- ARTICLE
☆ ☆ ☆ ☆ ☆

Imágenes sagradas. Tras la misa, en procesión, el pueblo honra a su patrona. (Guido Piotrkowski)

«Aquí la tierra es dura y estéril; el cielo está más cerca que en ninguna otra parte y es azul y vacío. No llueve, pero cuando el cielo ruge su voz es aterradora, implacable, colérica.»
Fuego en Casabindo, 1969. Héctor Tizón

Son las nueve de la mañana del 15 de agosto y algunos hombres y mujeres de piel ajada acomodan carbones y hierros para asar carne de llama. Unas cholas cortan el verdeo para centenares de empanadas. El primer fuego desafía el oxígeno mínimo de la altura: arde a 3.400 metros. Una caravana de micros, combis y autos ya surcan el ripio desde Abra Pampa. Hace un frío de perros, la primera mañana arrastra el viento helado de la noche. El sol ya pega arriba, entre los cerros, pero el clima no abandona el rigor gélido y seco. A nadie le importa. Casabindo se prepara para la jornada más importante del año: es el día de la Asunción de la Virgen María.

☆ ☆ ☆ ☆ ☆

- DATA PROVIDED

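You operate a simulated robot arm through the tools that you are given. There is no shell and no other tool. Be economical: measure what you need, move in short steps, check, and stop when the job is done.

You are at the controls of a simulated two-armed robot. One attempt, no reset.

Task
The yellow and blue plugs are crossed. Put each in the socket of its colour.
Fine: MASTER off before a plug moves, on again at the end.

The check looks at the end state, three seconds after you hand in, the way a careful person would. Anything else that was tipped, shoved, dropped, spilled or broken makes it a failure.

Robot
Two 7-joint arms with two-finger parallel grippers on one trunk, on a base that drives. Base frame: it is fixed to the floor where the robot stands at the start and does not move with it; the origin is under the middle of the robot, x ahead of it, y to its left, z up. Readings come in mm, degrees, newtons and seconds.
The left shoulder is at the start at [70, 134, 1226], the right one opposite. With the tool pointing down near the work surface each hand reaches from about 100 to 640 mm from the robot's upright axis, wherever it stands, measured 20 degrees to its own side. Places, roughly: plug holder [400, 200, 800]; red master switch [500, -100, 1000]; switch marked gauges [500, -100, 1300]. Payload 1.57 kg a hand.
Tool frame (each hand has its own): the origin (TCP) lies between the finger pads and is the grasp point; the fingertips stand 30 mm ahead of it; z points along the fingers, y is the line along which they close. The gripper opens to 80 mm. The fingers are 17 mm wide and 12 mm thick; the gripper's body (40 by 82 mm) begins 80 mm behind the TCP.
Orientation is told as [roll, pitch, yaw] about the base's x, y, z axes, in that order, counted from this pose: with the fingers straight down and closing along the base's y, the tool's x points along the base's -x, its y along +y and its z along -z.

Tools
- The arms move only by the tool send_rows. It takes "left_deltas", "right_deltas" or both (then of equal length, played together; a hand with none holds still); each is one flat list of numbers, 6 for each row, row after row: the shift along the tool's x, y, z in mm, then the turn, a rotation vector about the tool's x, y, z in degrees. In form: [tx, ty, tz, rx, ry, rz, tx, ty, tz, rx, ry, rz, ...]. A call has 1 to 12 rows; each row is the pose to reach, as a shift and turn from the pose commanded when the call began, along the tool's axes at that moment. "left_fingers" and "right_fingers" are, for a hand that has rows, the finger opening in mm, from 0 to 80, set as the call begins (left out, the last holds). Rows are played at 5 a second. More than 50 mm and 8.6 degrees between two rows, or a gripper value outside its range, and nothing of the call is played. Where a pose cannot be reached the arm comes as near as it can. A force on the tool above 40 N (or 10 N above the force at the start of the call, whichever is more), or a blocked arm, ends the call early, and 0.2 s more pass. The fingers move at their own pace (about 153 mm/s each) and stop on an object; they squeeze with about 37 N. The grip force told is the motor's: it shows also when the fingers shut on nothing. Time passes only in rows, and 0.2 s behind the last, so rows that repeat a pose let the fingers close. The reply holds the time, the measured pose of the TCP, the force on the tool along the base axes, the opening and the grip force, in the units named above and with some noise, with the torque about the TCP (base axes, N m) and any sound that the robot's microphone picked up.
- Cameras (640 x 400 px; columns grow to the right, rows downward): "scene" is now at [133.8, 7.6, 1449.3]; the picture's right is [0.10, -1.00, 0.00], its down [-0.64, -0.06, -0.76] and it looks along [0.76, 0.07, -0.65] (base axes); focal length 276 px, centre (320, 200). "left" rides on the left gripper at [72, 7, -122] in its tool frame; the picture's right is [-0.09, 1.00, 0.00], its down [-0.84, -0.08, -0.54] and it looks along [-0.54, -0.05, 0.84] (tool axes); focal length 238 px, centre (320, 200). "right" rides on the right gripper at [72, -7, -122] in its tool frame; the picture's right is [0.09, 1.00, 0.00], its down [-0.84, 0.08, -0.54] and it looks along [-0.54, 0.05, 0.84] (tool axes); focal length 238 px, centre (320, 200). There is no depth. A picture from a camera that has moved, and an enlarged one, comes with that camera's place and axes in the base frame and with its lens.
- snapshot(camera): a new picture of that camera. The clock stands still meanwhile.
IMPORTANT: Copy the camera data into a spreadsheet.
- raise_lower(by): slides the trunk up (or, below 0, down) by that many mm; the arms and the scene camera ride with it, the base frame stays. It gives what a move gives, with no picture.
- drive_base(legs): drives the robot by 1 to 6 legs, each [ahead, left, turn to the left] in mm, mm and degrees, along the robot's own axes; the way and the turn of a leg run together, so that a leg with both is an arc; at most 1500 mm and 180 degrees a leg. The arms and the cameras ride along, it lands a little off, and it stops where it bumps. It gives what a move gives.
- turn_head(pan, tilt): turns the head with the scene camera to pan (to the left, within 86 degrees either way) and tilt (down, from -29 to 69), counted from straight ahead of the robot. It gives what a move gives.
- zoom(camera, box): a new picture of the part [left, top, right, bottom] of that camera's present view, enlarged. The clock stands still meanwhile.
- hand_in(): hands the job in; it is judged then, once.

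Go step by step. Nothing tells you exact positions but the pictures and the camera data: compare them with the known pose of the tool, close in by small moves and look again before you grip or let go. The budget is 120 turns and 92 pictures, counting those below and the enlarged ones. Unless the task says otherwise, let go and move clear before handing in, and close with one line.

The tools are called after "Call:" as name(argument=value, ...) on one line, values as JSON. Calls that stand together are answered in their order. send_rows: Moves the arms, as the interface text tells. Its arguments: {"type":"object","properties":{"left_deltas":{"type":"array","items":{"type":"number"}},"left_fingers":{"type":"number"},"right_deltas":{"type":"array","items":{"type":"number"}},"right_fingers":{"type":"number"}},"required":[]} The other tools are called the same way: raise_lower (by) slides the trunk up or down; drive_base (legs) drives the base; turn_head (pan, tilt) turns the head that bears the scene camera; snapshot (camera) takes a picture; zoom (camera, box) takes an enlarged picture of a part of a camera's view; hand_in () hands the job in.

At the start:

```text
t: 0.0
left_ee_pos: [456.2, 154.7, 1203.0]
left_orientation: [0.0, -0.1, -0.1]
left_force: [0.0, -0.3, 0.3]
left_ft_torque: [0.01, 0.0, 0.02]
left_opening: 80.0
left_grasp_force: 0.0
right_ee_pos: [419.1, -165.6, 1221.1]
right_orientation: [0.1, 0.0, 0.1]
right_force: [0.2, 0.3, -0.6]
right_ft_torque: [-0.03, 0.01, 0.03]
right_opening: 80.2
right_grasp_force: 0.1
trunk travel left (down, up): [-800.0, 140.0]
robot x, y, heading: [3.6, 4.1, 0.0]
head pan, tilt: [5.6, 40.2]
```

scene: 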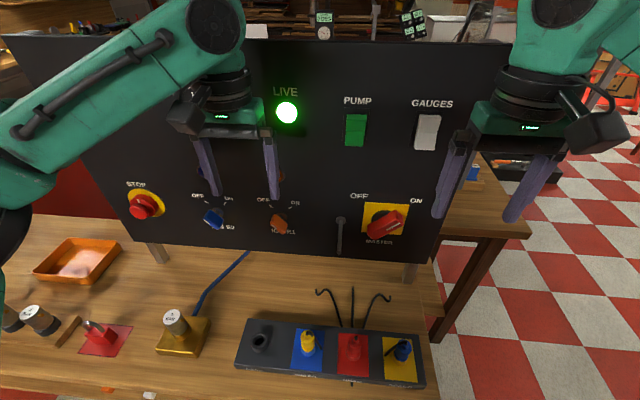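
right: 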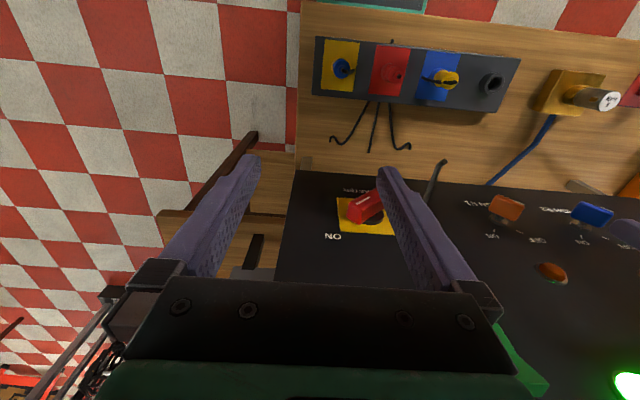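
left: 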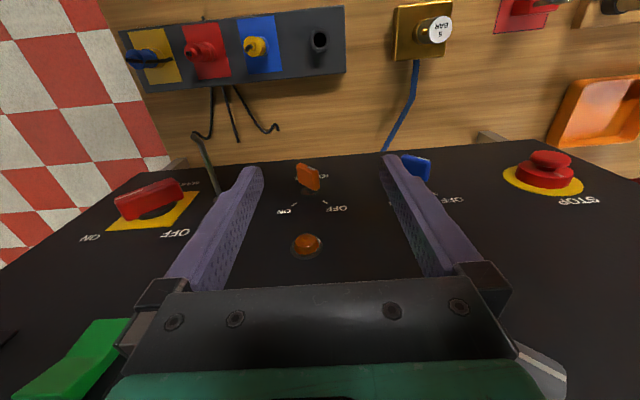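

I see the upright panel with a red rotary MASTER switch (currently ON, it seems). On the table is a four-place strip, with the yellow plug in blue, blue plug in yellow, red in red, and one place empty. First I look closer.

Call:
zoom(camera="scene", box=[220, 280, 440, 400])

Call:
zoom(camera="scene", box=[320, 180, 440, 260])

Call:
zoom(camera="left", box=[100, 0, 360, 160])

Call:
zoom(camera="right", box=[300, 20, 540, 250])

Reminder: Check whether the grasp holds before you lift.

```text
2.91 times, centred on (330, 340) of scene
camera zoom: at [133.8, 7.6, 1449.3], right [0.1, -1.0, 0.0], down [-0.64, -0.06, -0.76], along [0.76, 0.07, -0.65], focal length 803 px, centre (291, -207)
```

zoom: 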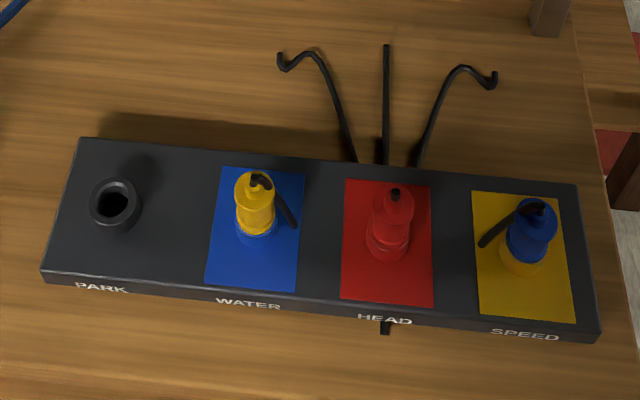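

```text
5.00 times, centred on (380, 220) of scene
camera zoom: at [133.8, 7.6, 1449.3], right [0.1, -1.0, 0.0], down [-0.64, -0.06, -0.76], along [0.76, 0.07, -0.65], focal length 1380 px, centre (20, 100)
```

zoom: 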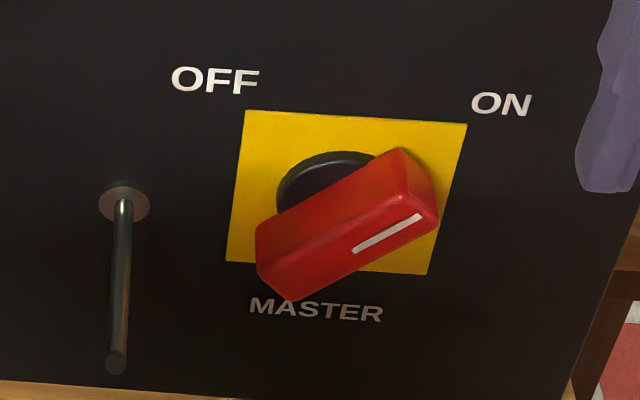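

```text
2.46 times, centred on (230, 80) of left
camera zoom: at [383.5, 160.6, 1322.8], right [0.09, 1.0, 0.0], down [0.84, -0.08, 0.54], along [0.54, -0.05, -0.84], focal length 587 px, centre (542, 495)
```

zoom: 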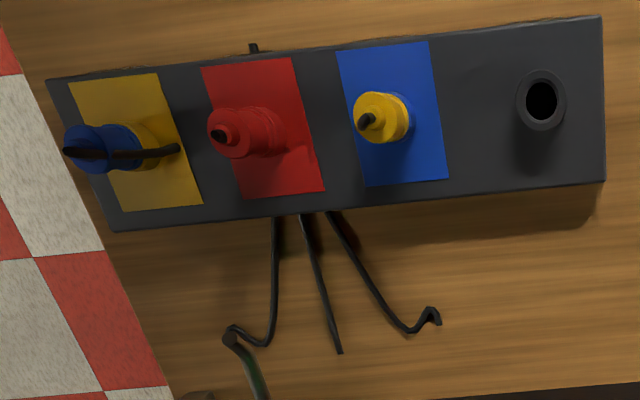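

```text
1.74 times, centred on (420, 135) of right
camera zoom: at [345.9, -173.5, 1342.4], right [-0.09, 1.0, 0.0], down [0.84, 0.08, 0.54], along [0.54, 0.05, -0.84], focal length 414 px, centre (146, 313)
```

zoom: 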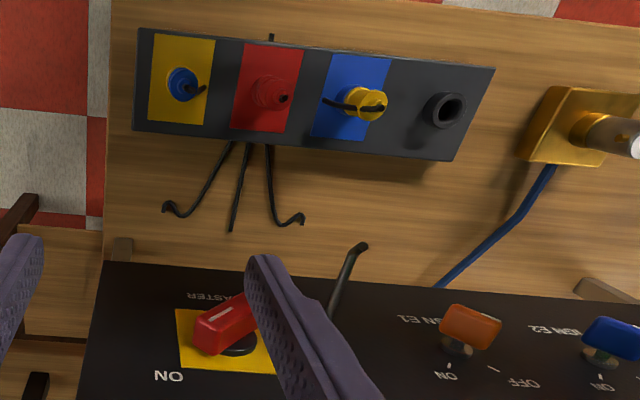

☆ ☆ ☆ ☆ ☆

- TASK INSTRUCTIONS
a - Pull out the sentences of the article that run from "Fuego en Casabindo, 1969." through "la Virgen María." and give them unchanged.
b - Which lines above run from the one containing "- raise_lower(by): slides" down to the one containing "Go step by step."? Repeat exactly those, both ends included, and nothing else.

- RESULTS IN ORDER
a -
Fuego en Casabindo, 1969. Héctor Tizón

Son las nueve de la mañana del 15 de agosto y algunos hombres y mujeres de piel ajada acomodan carbones y hierros para asar carne de llama. Unas cholas cortan el verdeo para centenares de empanadas. El primer fuego desafía el oxígeno mínimo de la altura: arde a 3.400 metros. Una caravana de micros, combis y autos ya surcan el ripio desde Abra Pampa. Hace un frío de perros, la primera mañana arrastra el viento helado de la noche. El sol ya pega arriba, entre los cerros, pero el clima no abandona el rigor gélido y seco. A nadie le importa. Casabindo se prepara para la jornada más importante del año: es el día de la Asunción de la Virgen María.

b -
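- raise_lower(by): slides the trunk up (or, below 0, down) by that many mm; the arms and the scene camera ride with it, the base frame stays. It gives what a move gives, with no picture.
- drive_base(legs): drives the robot by 1 to 6 legs, each [ahead, left, turn to the left] in mm, mm and degrees, along the robot's own axes; the way and the turn of a leg run together, so that a leg with both is an arc; at most 1500 mm and 180 degrees a leg. The arms and the cameras ride along, it lands a little off, and it stops where it bumps. It gives what a move gives.
- turn_head(pan, tilt): turns the head with the scene camera to pan (to the left, within 86 degrees either way) and tilt (down, from -29 to 69), counted from straight ahead of the robot. It gives what a move gives.
- zoom(camera, box): a new picture of the part [left, top, right, bottom] of that camera's present view, enlarged. The clock stands still meanwhile.
- hand_in(): hands the job in; it is judged then, once.

Go step by step. Nothing tells you exact positions but the pictures and the camera data: compare them with the known pose of the tool, close in by small moves and look again before you grip or let go. The budget is 120 turns and 92 pictures, counting those below and the enlarged ones. Unless the task says otherwise, let go and move clear before handing in, and close with one line.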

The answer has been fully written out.